The government calculated tax revenues on the assumption of a 12% nominal growth. But, it has been around 9%, both last and this year. So, in 2018-19, tax revenue was short by about ₹1.5 lakh crore. But this was not reflected in the planning for the 2019-20 Budget. Therefore, given that the base for calculating tax revenue this year was wrong and the rate of growth is incorrect, the revenue shortfall for the Centre will be even larger than last year — around ₹2 lakh crore.

The States get 42% of this revenue so they will get ₹84,000 crore less. Further, the concessions in corporate taxation of ₹1.45 lakh crore will also mean ₹58,000 crore less revenue for the States. While the Centre has obtained ₹1.76 lakh crore from the RBI’s reserves, no such succour is available to the States. The Centre will also get the proceeds of disinvestment but that is not shared with the States. In brief, the States will have a larger shortfall in resources than the Centre. So, what can they do?

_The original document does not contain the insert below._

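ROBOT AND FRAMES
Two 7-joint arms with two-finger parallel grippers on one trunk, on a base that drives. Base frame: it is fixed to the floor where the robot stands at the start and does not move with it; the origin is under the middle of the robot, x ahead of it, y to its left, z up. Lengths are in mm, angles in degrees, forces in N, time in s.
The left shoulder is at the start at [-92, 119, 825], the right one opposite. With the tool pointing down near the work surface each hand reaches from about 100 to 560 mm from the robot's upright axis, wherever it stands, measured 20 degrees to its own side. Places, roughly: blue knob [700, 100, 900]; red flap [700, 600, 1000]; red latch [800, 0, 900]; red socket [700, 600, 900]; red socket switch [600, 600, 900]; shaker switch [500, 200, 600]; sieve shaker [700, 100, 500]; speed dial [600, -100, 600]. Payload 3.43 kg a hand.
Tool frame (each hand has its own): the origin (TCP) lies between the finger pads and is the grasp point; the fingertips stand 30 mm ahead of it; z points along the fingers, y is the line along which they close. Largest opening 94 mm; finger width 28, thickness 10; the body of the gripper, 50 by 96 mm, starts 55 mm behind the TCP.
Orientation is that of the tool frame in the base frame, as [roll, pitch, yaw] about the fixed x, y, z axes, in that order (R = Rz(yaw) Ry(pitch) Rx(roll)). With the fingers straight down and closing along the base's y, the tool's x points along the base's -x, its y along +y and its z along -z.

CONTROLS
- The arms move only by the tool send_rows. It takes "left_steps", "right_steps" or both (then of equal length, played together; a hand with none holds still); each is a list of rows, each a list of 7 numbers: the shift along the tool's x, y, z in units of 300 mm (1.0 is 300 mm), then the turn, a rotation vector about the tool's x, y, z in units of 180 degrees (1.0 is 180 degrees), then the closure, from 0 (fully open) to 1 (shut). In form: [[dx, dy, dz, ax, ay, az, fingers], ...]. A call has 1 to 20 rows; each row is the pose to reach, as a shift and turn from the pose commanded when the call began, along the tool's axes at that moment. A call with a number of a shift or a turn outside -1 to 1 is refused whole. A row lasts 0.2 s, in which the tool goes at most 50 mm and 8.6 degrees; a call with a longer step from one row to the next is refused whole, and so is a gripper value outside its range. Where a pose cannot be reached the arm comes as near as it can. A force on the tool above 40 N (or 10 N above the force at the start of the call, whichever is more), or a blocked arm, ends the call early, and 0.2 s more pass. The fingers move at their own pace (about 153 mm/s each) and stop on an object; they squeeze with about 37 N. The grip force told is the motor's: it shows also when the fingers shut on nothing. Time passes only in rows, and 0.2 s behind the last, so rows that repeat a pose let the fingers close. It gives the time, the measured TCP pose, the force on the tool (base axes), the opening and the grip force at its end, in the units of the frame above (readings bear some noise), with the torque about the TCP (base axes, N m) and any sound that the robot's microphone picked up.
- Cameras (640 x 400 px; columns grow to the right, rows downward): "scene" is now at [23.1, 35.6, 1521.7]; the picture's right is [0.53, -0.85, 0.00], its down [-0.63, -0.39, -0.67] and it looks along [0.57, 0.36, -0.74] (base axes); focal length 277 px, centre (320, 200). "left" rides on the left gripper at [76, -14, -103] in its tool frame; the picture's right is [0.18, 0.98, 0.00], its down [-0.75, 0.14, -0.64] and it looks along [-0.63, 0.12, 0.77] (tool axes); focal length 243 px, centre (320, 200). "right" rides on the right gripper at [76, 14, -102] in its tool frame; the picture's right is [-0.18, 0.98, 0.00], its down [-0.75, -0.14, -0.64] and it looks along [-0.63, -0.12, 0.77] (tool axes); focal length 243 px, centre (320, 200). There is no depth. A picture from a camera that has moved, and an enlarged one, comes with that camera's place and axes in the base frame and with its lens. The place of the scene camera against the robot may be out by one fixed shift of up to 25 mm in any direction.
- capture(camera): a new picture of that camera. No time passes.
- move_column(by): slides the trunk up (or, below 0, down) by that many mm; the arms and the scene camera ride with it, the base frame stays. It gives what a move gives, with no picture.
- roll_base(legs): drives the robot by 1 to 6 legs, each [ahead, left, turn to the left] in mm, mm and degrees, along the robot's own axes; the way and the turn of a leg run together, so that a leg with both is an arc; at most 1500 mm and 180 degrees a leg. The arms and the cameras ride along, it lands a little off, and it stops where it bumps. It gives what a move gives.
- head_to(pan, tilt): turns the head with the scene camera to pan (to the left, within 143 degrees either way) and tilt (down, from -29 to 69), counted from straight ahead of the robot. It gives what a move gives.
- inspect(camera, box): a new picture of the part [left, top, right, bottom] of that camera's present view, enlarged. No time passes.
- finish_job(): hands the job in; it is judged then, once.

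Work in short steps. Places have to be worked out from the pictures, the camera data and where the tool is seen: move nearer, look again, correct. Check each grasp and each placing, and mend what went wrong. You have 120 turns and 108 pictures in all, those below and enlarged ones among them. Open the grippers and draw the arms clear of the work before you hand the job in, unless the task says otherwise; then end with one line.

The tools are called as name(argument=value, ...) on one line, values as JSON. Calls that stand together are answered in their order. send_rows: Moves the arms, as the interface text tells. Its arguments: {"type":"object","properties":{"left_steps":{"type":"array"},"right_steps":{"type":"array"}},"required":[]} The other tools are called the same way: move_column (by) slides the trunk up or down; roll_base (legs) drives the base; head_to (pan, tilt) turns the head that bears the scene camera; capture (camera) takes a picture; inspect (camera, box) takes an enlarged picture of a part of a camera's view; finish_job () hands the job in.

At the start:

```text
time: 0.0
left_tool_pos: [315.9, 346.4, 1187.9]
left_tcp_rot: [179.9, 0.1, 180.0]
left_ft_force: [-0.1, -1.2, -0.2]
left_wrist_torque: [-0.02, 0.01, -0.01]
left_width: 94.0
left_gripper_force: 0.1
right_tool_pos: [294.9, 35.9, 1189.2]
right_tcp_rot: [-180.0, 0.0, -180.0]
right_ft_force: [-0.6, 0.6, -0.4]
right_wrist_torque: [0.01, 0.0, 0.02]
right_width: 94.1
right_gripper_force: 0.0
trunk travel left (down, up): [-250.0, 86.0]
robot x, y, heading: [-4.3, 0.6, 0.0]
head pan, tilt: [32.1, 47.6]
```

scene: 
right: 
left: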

The Goods and Services Tax (GST) Council met on December 18, where it was expected to help raise more indirect taxes by raising rates. Mercifully, that did not occur. So, revenue from indirect taxes cannot fill the resource gap. The States have also been complaining that they are not getting the funds that are due to them from the Centre. The Centre has partly responded to this by transferring more, but that raises its deficit.

The Centre is required to give the States: their share of Integrated Goods and Services Tax (IGST) and compensate them if the revenue growth of State Goods and Services Tax is less than 14%. This last is to come from the cess collected on sin goods and luxury goods. One of the big contributors to GST has been the auto sector, but with sales falling over the last 10 months collections have declined. The Centre is apparently holding back the States’ share of IGST and arguing that the cess collection is inadequate to compensate the States for their shortfall.

The dilemma is that if the GST rates are increased, prices would rise and demand would further slump, further aggravating the slowdown and shortfall in revenues. One of the suggestions has been to raise the 5% slab to 6% or 10%. It has also been suggested that taxes on petro goods and liquor for human consumption are under the purview of the States, and they can raise tax rates on these items. But these will be inflationary moves and demand would fall.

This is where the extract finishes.